Après mon rendez-vous chez le médecin, j'ai décidé de rentrer à pied pour me détendre. Tout ne s'est pas exactement déroulé comme prévu : un bus fou a essayé de m'écraser, volontairement : il a accéléré en me dévisageant pendant que je marchais tranquillement sur les clous. Après cet épisode fâcheux, j'ai décidé de basculer vers les bords de Seine. En général, l'eau me détend, et il y a moins de monde. Je suis tombé sur un cygne blanc mort et à moitié en décomposition dans l'écluse qui relie le fleuve aux canaux de Bastille. Plus loin, sur les quais, j'ai croisé un pigeon mort sans tête. Je ne suis pas superstitieux, mais si je l'étais, j'aurais dit que tout ceci était de mauvais augure. Ma promenade m'a abattu.

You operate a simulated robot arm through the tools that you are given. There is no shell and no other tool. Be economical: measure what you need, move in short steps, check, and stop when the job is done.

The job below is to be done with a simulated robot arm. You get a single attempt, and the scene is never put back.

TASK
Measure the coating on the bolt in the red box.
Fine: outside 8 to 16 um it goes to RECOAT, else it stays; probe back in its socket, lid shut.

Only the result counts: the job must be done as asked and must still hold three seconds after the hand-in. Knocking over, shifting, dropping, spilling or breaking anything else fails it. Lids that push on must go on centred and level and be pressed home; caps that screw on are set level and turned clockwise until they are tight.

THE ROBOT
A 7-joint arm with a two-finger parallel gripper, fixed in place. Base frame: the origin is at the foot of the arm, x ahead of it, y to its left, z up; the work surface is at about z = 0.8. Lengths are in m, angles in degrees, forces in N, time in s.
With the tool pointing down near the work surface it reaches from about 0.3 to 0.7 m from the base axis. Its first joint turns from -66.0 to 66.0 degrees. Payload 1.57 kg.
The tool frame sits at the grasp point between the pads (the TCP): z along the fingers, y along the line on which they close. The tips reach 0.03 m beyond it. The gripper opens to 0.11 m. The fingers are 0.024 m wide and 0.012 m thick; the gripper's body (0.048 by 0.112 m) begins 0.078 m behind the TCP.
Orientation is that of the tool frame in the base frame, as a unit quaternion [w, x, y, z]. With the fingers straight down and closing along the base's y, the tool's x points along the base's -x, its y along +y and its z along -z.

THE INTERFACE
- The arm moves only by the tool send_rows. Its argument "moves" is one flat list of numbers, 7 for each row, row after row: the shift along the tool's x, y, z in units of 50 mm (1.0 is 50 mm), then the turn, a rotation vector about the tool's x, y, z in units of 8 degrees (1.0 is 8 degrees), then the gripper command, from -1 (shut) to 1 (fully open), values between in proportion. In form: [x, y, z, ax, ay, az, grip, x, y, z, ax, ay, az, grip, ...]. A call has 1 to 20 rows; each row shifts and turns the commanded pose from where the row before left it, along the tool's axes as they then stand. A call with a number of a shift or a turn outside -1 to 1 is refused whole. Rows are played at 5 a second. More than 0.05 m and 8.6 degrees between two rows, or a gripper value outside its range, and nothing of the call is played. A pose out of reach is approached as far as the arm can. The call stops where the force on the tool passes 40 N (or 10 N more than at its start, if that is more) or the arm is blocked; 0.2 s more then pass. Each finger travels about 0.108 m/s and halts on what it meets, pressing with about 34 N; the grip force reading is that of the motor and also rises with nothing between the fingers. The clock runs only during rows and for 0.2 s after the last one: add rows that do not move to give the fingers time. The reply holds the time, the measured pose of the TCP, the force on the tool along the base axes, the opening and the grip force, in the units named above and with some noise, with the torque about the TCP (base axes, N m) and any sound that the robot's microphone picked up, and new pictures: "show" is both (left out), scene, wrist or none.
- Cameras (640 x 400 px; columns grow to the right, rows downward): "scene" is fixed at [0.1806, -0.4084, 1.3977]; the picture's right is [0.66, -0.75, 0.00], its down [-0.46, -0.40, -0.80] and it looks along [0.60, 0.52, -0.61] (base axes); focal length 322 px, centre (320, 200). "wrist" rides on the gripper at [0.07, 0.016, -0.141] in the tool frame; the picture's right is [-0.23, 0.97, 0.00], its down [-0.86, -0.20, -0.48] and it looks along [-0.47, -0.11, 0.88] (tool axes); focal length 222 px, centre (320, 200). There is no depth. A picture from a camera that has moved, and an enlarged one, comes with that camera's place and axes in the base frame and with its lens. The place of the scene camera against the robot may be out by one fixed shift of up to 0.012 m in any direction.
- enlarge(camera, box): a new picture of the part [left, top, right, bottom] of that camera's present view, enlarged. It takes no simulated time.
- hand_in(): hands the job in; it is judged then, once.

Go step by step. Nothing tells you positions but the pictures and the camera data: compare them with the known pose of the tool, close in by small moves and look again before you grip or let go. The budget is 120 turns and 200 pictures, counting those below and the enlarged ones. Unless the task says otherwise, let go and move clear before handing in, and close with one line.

Les bords de Seine étaient imbibés d'urine, couverts de déchets, hantés de gens louches. L'épisode du bus m'avait déjà rendu mélancolique : le reste du chemin a fini de détacher la colique de mon humeur mêlant...  solitude et envie d'ailleurs : pof, une grosse bouse, c'est le monde, là, face à moi. La laideur me fait l'effet d'un crachat sur le visage. J'ai fini ma promenade dans une ville grise, sous un ciel gris, triste, comme ma journée, et comme moi.

* ça doit les attirer : le con est bricoleur, il doit avoir la fibre quincaillère, et finit vendeur ou caissier chez Leroy-Merlin ou au BHV.